A regional blueprint to clean up the Potomac River and keep it clean for the next 20 years has been heavily criticized at public hearings and its even losing support among public officials who approved it.
What has attracted the most opposition and misgivings is the plan's insistence that the main element of the river cleanup be construction of a big regional treatment plant at Dickerson in upper Montgomery County.
At public hearings last week in the District, suburban Maryland and Northern Virginia, there was almost unanimous criticism of Dickerson for being too costly (the estimated price is approaching $500 million), wasteful of energy (sewage would have to be pumped for 24 miles uphill) and hazardous to health (effluent would be discharged above the area's water intakes on the Potomac.
While most of the criticism came from well-organized environmentalists, who packed the hearings, one of the toughest comments was made by Thomas M. Schwarberg Jr., director of the Northern Virginia office of the State Water Control Board. In a statement studded with underlined words and exclamation points, Schwarberg said:
"I cannot overemphasize!! The Commonwealth of Virginia will not participate financially, in any way, in the Dickerson project."
Dickerson has already been vetoed - on the basis of cost - by the federal Environmental Protection Agency, although that the decision is being appealed by Maryland in federal court.
While some of Dickerson's supporters feel that long-range planning should offer an alternative to the plant, the 20-year plan, drawn up by the water resources planning board of the Metropolitan Washington Council of Government, says Dickerson is the only way to go. The water planning board's decision was a testimonial to the forcefulness of one of Dickerson's biggest supporters, Montgomery County Executive James P. Gleason. Gleason insisted that any plan to clean up the river start with the construction of Dickerson.
Though water experts hired by COG devoted a good part of their two-year, $3.5 million study to the study of alternatives, the planning board stuck by Dickerson.
However, in view of the negative reception Dickerson got at last week's hearings, members of the COG water board said they are having doubts about maintaining Dickerson as an essential element of the plan.
Charles J. Vincent, Prince William County's representative who voted for Dickerson the first time, said after the hearing in the District: "I don't think I could vote to support Dickerson."
Ben W. Gilbert, the District's planning director, said: "At this point it looks very doubtful that the majority is holding fast . . . We (the District) would not be upset at all if there was an alternative to Dickerson."
The water boar will take a second look at its 20-year plan tomorrow. A shift of two votes could wipe out the necessary two-thirds majority that Dickerson got the first time.
If the water planning board does choose to go beyond the Dickerson-or-nothing approach, the technically and financially practical alternatives would be difficult politically.

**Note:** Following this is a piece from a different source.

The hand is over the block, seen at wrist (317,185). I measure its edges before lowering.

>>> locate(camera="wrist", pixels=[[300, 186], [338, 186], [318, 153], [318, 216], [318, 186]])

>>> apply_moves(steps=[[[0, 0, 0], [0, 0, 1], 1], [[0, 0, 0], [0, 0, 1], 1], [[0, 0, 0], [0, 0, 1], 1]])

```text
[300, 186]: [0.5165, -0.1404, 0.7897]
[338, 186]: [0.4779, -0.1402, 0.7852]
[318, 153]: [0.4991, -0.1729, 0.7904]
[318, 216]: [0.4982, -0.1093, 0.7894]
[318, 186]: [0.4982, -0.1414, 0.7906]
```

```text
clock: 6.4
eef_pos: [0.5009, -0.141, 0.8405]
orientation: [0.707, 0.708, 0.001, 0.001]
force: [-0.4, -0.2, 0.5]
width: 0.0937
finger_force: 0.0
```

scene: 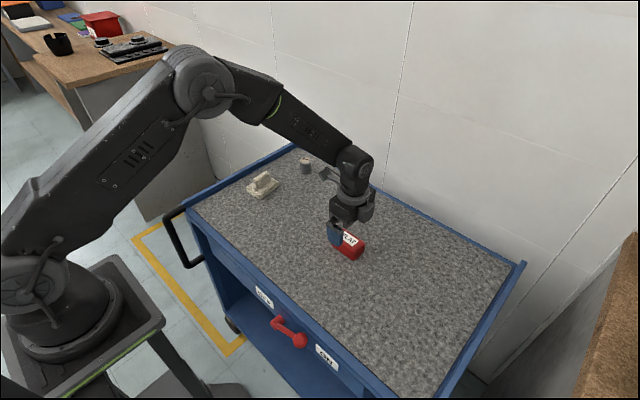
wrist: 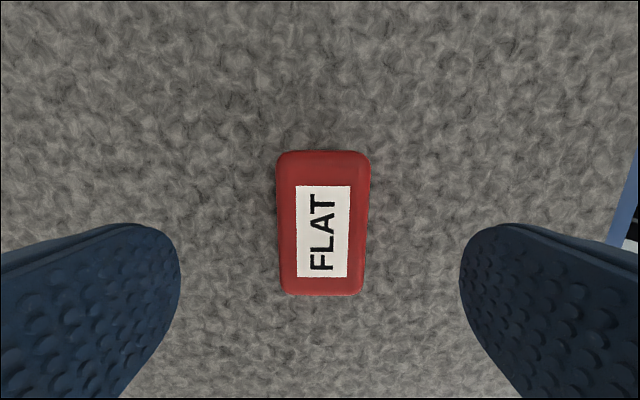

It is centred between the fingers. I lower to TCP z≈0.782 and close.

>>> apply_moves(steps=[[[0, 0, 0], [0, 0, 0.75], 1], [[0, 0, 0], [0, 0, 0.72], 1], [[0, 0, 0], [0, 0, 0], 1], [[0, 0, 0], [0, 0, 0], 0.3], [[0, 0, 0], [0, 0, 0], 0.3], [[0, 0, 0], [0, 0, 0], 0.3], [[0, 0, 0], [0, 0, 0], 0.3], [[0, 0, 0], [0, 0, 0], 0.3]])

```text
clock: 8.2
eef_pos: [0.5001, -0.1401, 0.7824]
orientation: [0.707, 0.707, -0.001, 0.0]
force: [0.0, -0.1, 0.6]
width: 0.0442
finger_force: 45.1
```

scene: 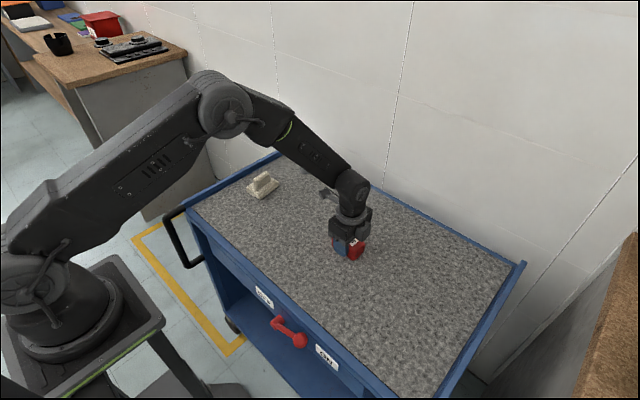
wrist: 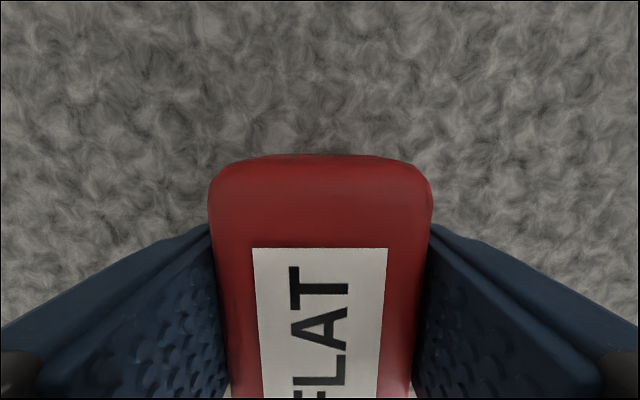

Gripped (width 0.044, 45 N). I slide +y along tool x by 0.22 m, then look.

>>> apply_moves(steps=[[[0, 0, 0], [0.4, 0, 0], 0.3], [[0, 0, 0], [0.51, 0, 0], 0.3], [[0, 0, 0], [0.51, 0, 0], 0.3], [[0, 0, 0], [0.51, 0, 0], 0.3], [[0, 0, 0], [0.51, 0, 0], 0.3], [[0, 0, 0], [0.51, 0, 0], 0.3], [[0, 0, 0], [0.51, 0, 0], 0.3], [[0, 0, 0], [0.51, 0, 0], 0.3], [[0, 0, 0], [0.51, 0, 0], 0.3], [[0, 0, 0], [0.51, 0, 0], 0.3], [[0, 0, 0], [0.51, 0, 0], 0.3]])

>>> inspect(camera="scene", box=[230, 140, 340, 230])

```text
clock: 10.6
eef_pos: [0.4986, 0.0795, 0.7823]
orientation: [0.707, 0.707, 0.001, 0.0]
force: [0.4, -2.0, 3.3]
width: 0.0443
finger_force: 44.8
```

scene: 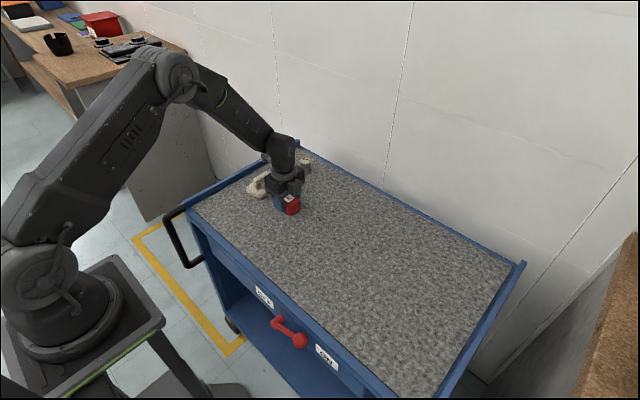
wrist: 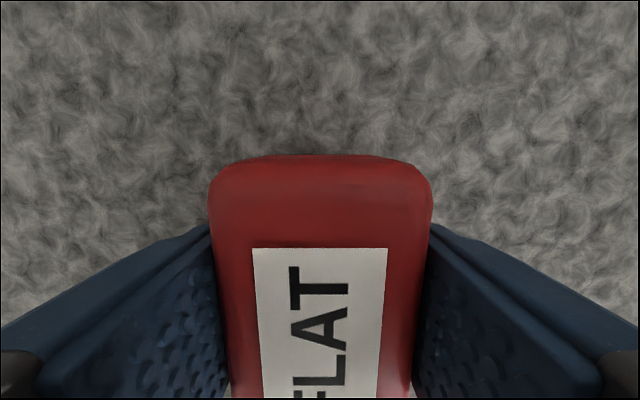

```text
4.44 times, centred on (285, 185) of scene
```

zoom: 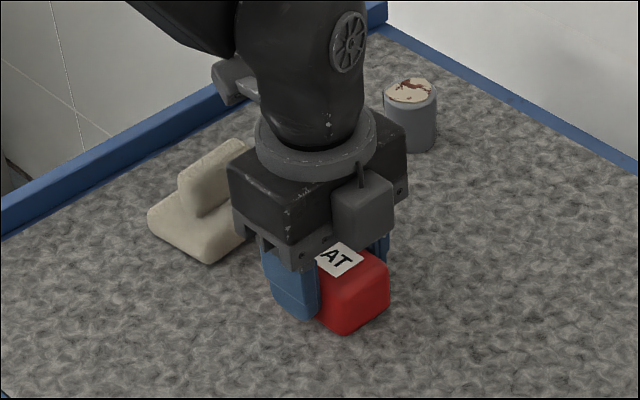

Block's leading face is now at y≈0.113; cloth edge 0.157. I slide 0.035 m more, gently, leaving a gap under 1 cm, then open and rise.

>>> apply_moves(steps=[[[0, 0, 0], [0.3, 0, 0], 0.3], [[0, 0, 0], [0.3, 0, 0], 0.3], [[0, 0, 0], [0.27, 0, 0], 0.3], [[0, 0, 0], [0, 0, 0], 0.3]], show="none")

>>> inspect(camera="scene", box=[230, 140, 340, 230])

Expansion of the Pitscataway plant in Prince George's is one alternative, but that would be opposed by Prince George's officials who do not want their county to become the "sewage capital of the metropolitan area."
Another alternative is land treatment, where sewage is processed on the soil rather than in out-of-sight plants. But residents of areas that have been considered for land treatment already have risen in opposition at public hearings.
The 20-year plan is not just a paper exercise. Under the federal clean-water act, metropolitan Washington must draw up a document telling how the still-polluted Potomac will be cleaned up. The document, which must be approved by EPA, has to specify what new treatment facilities will be built to handle future needs - thus the importance of Dickerson or an alternative.
If the cleanup does not succeed, environmentalists say, the Potomac could be a dead river within 20 years - unfit for the aquatic life and unsafe for recreation.
Most of the criticism of the plan came from the citizens advisory committee. Like the decision-making water resources planning board, the committee was set up to be representative of the region. But environmental activists controlled the board, and their ideas lprevailed.
The citizens group, led by Rhea Cohen, a Sterra Club official who represented the city of Greenbelt, said the 20-year draft plan failed on every important consideration.
In place of Dickerson, the citizens group proposed that the 20-year plan find a place for land treatment, the process where sewage is returned to the soil rather than discharged into water.
The group also called for more comprehensive and stricter regulations to control agricultural and urban runoff, which is being recognized as a major contributor of water pollution.